- **WORK TO COMPLETE**: Your task is to transcribe all of the data below exactly, omitting the images.

- **DATASET EXTRACT**:
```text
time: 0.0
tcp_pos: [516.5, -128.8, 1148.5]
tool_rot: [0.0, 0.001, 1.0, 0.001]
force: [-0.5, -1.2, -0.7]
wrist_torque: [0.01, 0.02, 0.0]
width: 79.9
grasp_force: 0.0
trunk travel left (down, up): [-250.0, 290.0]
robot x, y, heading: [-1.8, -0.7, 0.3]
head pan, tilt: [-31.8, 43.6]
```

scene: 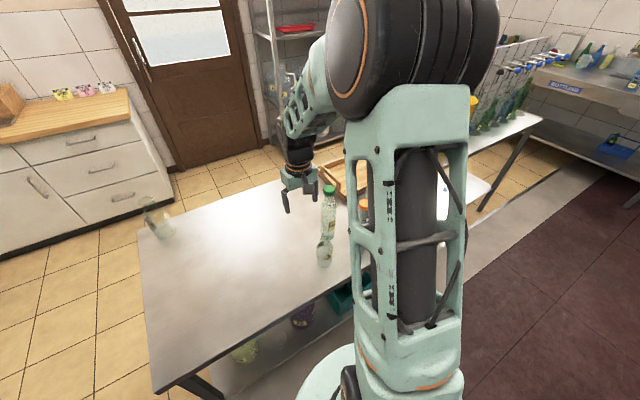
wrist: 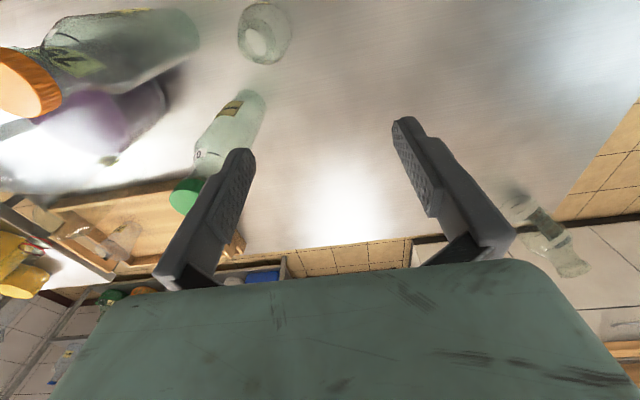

- **SOLUTION TO THE PROBLEM**:
```text
time: 0.0
tcp_pos: [516.5, -128.8, 1148.5]
tool_rot: [0.0, 0.001, 1.0, 0.001]
force: [-0.5, -1.2, -0.7]
wrist_torque: [0.01, 0.02, 0.0]
width: 79.9
grasp_force: 0.0
trunk travel left (down, up): [-250.0, 290.0]
robot x, y, heading: [-1.8, -0.7, 0.3]
head pan, tilt: [-31.8, 43.6]
```

scene: 
wrist: 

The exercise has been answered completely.